My grampa’s one year deathaversary was just last week.  I spoke to my grandmother on the phone and we were able to enter into that sacred space of being candid and vulnerable and imperfect.  She has not slept well this last year without her partner and friend of over 60 years.  I told her I could not believe it had already been a year.  It feels like he just died.  My father died almost 17 years ago and it feels like he just died yesterday.  So much time has passed and the wounds are fresh and tender.  
Me: Gramma, does it feel like he [grampa] just died?

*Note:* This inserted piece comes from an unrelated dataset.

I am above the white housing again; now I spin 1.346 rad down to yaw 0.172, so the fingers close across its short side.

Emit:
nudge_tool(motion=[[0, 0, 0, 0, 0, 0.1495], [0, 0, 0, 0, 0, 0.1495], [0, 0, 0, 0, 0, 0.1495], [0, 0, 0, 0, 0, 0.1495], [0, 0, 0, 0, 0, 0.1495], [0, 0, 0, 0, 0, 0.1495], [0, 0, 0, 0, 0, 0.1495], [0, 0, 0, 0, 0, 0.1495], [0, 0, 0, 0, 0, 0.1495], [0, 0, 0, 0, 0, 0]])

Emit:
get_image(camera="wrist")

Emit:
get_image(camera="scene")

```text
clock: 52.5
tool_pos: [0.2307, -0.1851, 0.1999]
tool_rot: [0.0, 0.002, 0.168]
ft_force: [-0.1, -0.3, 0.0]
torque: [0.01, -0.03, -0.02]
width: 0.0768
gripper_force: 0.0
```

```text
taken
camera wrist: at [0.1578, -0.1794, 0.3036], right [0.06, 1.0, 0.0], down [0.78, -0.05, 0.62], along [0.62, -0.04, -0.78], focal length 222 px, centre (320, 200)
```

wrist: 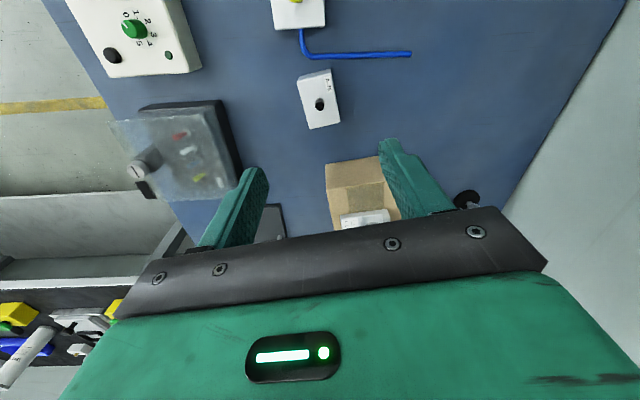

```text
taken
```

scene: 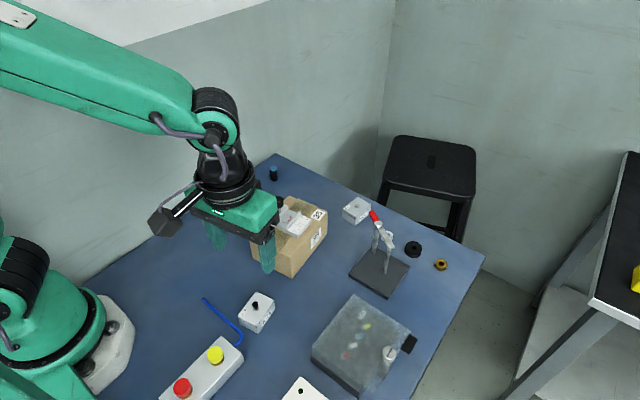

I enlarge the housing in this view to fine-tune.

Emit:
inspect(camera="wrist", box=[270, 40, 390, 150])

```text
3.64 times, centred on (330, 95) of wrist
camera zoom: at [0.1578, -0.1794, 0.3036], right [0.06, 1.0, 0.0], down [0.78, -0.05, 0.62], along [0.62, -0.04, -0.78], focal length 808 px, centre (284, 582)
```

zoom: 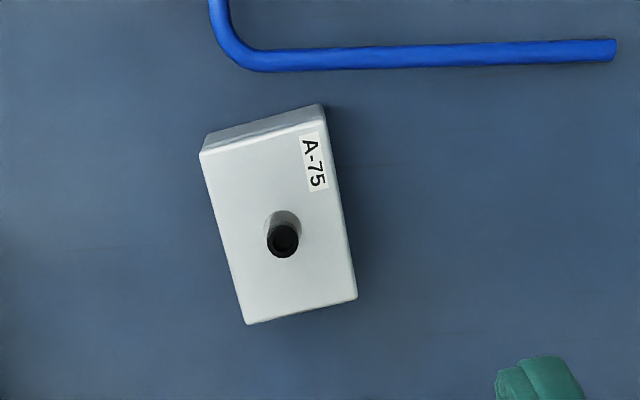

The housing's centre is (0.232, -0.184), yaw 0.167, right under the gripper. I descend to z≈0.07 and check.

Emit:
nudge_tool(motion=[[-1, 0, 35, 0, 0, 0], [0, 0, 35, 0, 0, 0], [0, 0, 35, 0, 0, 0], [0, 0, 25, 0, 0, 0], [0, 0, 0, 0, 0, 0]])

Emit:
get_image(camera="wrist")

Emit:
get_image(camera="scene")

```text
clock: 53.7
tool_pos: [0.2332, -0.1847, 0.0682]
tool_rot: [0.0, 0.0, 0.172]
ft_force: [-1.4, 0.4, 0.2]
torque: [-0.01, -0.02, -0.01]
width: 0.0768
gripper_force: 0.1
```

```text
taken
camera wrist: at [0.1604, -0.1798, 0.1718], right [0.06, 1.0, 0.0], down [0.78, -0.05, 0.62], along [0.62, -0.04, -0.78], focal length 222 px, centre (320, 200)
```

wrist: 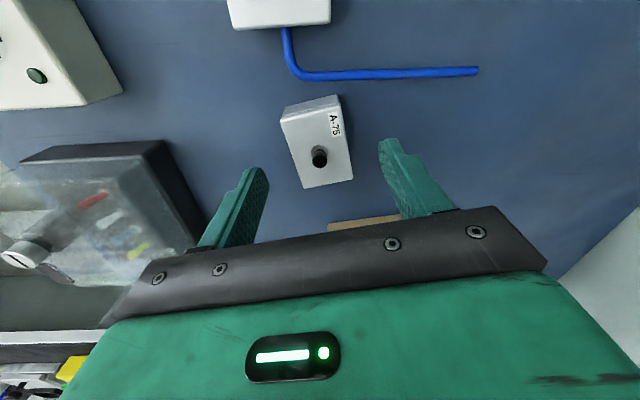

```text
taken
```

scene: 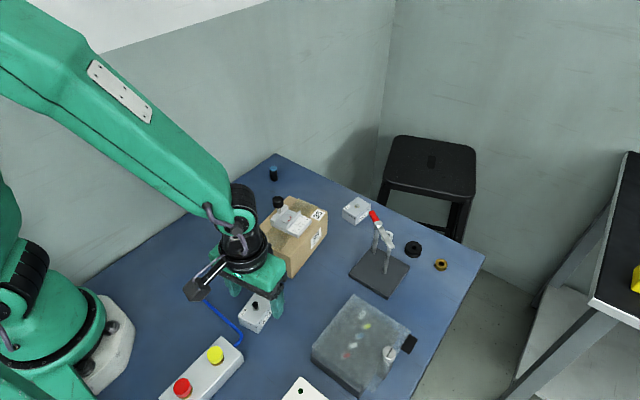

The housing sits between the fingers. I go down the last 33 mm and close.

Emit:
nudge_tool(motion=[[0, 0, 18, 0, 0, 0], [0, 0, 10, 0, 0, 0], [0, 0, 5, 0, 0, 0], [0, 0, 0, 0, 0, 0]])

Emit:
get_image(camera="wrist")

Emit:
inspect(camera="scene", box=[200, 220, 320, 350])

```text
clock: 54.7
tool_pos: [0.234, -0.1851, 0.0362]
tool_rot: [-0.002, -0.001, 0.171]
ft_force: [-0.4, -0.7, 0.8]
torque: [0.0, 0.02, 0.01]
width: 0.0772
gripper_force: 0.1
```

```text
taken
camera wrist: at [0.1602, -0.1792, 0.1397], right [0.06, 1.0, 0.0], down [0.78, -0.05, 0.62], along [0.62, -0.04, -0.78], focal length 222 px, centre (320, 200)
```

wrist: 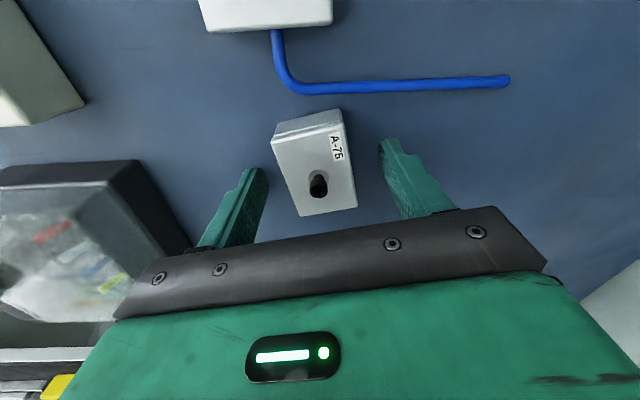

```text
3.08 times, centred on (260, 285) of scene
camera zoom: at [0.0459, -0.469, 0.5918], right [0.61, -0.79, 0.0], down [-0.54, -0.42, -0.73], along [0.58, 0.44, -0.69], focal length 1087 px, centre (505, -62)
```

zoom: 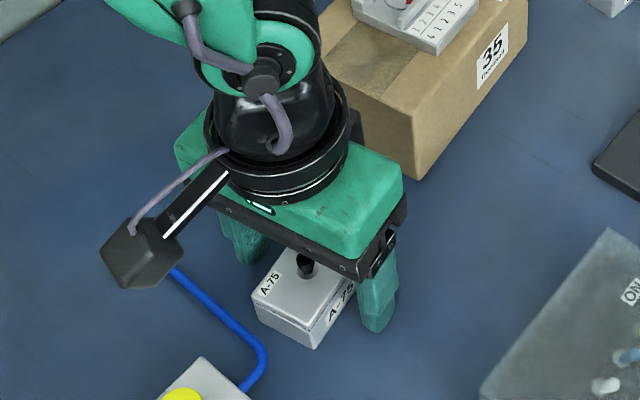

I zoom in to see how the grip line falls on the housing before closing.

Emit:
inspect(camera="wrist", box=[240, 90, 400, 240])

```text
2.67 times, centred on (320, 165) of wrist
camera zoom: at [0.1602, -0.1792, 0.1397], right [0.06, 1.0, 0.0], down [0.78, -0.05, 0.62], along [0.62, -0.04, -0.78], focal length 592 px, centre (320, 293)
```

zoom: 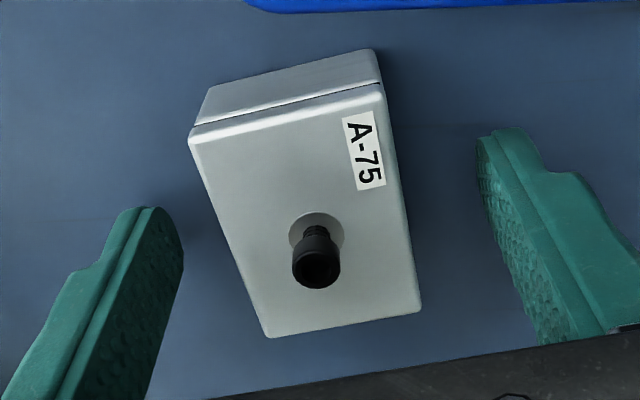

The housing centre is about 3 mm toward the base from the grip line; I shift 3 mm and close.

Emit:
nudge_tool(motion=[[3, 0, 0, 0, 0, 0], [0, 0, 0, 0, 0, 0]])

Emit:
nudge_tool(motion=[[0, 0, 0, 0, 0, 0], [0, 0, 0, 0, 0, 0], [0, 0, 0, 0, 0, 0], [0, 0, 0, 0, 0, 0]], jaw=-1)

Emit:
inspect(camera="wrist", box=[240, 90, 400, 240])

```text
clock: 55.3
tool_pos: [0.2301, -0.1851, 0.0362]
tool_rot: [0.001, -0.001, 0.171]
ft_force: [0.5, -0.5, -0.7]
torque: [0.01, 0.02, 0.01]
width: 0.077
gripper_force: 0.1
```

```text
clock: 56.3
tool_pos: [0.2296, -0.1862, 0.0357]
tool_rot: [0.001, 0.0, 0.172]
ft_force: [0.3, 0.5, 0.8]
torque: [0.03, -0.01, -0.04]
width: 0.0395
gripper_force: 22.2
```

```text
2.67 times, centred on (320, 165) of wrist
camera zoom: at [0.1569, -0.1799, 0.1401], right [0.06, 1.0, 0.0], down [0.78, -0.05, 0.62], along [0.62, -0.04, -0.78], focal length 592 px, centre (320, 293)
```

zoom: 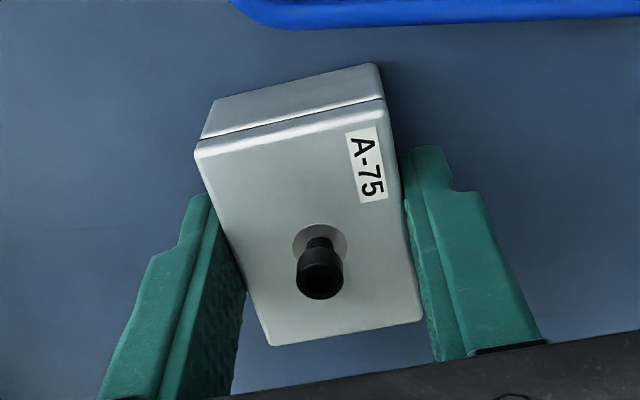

Gram: Sometimes yes and no.  Sometimes it feels like he has been gone for too long.  And sometimes it feels he was just here.
Me: Yeah.
Yeah.  That is exactly how it feels sometimes.  I remember holding his soft cool hand by his bedside as he lay there dying.  I sang him hymns.  He struggled to breathe.  I compulsively checked his radial pulse.  His heart just would not quit.  His face was gaunt.  He did not speak.  We waited and watched.  We waited for his death.  It took him a very long time to let go and to die.  It feels like it just happened yesterday.  Every pain and smell and sound is so near.  
Last week I was able to see my best friend give birth.  I was there when her first baby was born.  Six years ago her daughter was born in a hospital.  She had an epidural and I held one of her legs and her husband held the other.  She breathed and pushed and her daughter was born.  Today her daughter is leggy with golden pink hair and a coy smile.  I held that kid once as a swaddled burrito, her belly button scab came off on my shirt and I thought I broke her.  The 6 year old (that she has magically become) and I have a mad crazy bond.  She will always be my first kid, my first baby that I desperately love.  It is strange that she talks to me in full sentences.  It is strange that she knows stuff.  And she knows so much stuff.  It feels like she was just born yesterday.  

Last week I saw her sibling born, at home- a natural tub birth.  It was much different from watching my friend labor the first time.  I still held a leg, though.  The labor was long.  There was breathing and prayer and encouragement.  There was hand holding and grasping.  There was waiting.  There was listening and checking for the baby’s heart beat; it was so loud and strong- that little beat.  The labor was 16 hours.  For her 6th child, that was a long labor.  But then she pushed, and her son shot through the water in the tub and bobbed to the surface.  


The stark similarities between my grandfather’s death and my friend’s birthing are not lost to me.  The events were so similar, but they were so different.